_Set exercise 1_. Produce word for word the lines of the data below running from the one that has "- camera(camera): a" to the one that has "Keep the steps", inclusive, and no others.

_Passage provided_.
「製品開発組織の正しい組織改革の進め方」についてのバーチャル討論第三回目(最終回)になります。
一回目は製品開発組織の課題や問題点についての議論(詳細は「第一回:現状認識」)、二回目はどんな姿を目指すべきかの議論(詳細は「第二回:目指す姿」)を行いました。
今回は、製品開発組織として目指すべき姿に実際にどうやって変化していくか、改革をどう実践していくか、ということについて討議していきます。引き続き、鴨志田さんと芳賀さんによるバーチャルな討議となります。
登場人物
- お名前: 鴨志田卓さん(仮名)
- 役職 : 精密機器製造業の製品開発部長
- 年齢 : 55才
- お名前: 芳賀康司さん(仮名)
- 役職 : 製品開発コンサルタント
- 年齢 : 62才
今回も、できるだけ多くの異なる視点から討議を進めていきます。議論の中から何か気づきを得ていただければと思います。
特に今回は組織改革の実践に関する議論ですので、多くの企業での明日からの行動に少しでもヒントを得ていただければ嬉しいです。
それではさっそく始めていきます。
これまでのやり方の間違いを認識して本質的な進め方を理解する
鴨志田さん、いよいよ今回が最後になります。今日もよろしくお願いします。
前回は、製品開発組織のあるべき姿について話をしましたね。結論としては、それぞれの企業の状況を見ないと一般論として語ることはできないものの、比較的陥りがちな、効率を追い求めた結果、個人の力が弱っている企業については、「社員に任せる仕事のやり方」というのがあるべき姿の一つであるという話をしました。
そして、社員に任せるやり方をする際には、失敗させる余裕も必要だという話もしました。

_Recorded information_.
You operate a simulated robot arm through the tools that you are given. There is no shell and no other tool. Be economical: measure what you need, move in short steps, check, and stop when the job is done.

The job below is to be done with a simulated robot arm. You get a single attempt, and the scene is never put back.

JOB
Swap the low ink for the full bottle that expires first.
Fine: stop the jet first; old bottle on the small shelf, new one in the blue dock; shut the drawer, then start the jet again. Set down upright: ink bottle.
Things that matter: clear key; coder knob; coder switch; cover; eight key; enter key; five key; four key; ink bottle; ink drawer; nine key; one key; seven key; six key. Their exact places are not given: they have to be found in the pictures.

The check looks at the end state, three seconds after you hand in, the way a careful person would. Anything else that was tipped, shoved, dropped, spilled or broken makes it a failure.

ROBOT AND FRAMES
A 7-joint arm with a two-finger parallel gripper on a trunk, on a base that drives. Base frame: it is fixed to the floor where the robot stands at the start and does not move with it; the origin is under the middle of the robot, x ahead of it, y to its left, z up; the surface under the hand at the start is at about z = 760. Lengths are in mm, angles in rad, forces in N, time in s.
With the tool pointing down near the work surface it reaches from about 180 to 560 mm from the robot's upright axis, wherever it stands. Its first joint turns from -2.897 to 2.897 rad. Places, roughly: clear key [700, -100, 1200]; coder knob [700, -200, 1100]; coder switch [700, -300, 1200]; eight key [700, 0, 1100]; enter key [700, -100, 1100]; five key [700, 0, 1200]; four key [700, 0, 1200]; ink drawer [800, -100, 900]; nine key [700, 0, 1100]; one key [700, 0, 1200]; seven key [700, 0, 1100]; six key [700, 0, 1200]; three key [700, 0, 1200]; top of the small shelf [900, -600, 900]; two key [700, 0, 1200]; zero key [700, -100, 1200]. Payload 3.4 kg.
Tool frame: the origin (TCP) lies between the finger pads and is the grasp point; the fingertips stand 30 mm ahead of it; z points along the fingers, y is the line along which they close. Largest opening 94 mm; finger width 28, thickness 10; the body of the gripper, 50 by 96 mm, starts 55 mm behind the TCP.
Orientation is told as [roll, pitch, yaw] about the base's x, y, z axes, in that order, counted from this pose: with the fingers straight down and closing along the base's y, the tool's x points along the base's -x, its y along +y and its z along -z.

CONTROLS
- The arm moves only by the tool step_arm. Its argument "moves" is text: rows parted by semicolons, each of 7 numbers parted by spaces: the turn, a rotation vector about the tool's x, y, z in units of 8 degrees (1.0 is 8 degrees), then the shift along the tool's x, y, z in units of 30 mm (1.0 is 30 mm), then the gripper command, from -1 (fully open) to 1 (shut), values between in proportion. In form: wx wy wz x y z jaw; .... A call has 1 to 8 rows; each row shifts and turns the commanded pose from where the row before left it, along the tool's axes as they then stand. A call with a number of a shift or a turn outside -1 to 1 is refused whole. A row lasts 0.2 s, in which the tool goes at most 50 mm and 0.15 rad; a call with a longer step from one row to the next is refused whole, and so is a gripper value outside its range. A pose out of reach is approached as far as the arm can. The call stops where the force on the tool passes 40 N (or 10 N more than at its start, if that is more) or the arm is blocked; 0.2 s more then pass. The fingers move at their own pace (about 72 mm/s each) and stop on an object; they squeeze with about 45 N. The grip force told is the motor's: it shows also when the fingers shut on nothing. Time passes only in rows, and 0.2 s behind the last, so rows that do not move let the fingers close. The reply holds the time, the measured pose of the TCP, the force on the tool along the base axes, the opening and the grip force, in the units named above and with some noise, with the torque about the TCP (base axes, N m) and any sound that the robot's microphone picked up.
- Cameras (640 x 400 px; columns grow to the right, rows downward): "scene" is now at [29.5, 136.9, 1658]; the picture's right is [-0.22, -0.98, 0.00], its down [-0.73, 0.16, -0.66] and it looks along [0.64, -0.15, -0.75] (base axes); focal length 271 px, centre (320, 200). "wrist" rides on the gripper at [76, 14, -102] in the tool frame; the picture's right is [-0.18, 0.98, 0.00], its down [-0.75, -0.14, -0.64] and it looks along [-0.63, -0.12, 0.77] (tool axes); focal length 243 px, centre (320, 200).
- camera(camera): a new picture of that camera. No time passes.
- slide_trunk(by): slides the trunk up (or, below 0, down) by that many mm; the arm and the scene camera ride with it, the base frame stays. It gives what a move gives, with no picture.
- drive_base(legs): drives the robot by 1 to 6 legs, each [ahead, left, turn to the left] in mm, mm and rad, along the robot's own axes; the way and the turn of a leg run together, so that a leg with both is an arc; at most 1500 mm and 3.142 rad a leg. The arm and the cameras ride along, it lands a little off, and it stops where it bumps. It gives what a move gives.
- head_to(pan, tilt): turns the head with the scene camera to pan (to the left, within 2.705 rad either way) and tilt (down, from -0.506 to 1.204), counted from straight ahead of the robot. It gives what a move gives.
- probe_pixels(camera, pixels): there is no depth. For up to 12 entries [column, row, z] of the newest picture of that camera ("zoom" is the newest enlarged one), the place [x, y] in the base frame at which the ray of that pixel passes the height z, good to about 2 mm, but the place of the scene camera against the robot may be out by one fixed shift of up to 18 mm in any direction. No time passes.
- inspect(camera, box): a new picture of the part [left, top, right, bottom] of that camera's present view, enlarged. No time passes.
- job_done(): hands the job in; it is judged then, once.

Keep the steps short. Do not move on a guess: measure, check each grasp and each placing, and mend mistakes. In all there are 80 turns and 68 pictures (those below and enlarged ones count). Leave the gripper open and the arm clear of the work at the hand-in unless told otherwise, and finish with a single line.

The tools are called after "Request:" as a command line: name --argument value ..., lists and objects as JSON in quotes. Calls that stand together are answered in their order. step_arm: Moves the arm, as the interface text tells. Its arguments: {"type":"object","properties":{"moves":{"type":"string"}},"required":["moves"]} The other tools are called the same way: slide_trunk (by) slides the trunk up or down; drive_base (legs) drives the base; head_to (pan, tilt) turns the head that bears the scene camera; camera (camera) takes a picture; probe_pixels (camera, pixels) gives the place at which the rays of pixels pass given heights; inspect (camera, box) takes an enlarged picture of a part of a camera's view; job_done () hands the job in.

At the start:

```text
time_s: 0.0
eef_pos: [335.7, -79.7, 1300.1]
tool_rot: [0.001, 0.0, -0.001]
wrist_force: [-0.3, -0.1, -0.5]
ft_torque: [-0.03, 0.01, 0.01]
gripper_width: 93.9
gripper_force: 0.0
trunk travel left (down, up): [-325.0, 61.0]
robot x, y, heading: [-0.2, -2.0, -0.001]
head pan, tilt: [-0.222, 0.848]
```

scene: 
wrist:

_Set exercise 2_. Repeat the passage provided word for word.

_Response 1_.
- camera(camera): a new picture of that camera. No time passes.
- slide_trunk(by): slides the trunk up (or, below 0, down) by that many mm; the arm and the scene camera ride with it, the base frame stays. It gives what a move gives, with no picture.
- drive_base(legs): drives the robot by 1 to 6 legs, each [ahead, left, turn to the left] in mm, mm and rad, along the robot's own axes; the way and the turn of a leg run together, so that a leg with both is an arc; at most 1500 mm and 3.142 rad a leg. The arm and the cameras ride along, it lands a little off, and it stops where it bumps. It gives what a move gives.
- head_to(pan, tilt): turns the head with the scene camera to pan (to the left, within 2.705 rad either way) and tilt (down, from -0.506 to 1.204), counted from straight ahead of the robot. It gives what a move gives.
- probe_pixels(camera, pixels): there is no depth. For up to 12 entries [column, row, z] of the newest picture of that camera ("zoom" is the newest enlarged one), the place [x, y] in the base frame at which the ray of that pixel passes the height z, good to about 2 mm, but the place of the scene camera against the robot may be out by one fixed shift of up to 18 mm in any direction. No time passes.
- inspect(camera, box): a new picture of the part [left, top, right, bottom] of that camera's present view, enlarged. No time passes.
- job_done(): hands the job in; it is judged then, once.

Keep the steps short. Do not move on a guess: measure, check each grasp and each placing, and mend mistakes. In all there are 80 turns and 68 pictures (those below and enlarged ones count). Leave the gripper open and the arm clear of the work at the hand-in unless told otherwise, and finish with a single line.

_Response 2_.
「製品開発組織の正しい組織改革の進め方」についてのバーチャル討論第三回目(最終回)になります。
一回目は製品開発組織の課題や問題点についての議論(詳細は「第一回:現状認識」)、二回目はどんな姿を目指すべきかの議論(詳細は「第二回:目指す姿」)を行いました。
今回は、製品開発組織として目指すべき姿に実際にどうやって変化していくか、改革をどう実践していくか、ということについて討議していきます。引き続き、鴨志田さんと芳賀さんによるバーチャルな討議となります。
登場人物
- お名前: 鴨志田卓さん(仮名)
- 役職 : 精密機器製造業の製品開発部長
- 年齢 : 55才
- お名前: 芳賀康司さん(仮名)
- 役職 : 製品開発コンサルタント
- 年齢 : 62才
今回も、できるだけ多くの異なる視点から討議を進めていきます。議論の中から何か気づきを得ていただければと思います。
特に今回は組織改革の実践に関する議論ですので、多くの企業での明日からの行動に少しでもヒントを得ていただければ嬉しいです。
それではさっそく始めていきます。
これまでのやり方の間違いを認識して本質的な進め方を理解する
鴨志田さん、いよいよ今回が最後になります。今日もよろしくお願いします。
前回は、製品開発組織のあるべき姿について話をしましたね。結論としては、それぞれの企業の状況を見ないと一般論として語ることはできないものの、比較的陥りがちな、効率を追い求めた結果、個人の力が弱っている企業については、「社員に任せる仕事のやり方」というのがあるべき姿の一つであるという話をしました。
そして、社員に任せるやり方をする際には、失敗させる余裕も必要だという話もしました。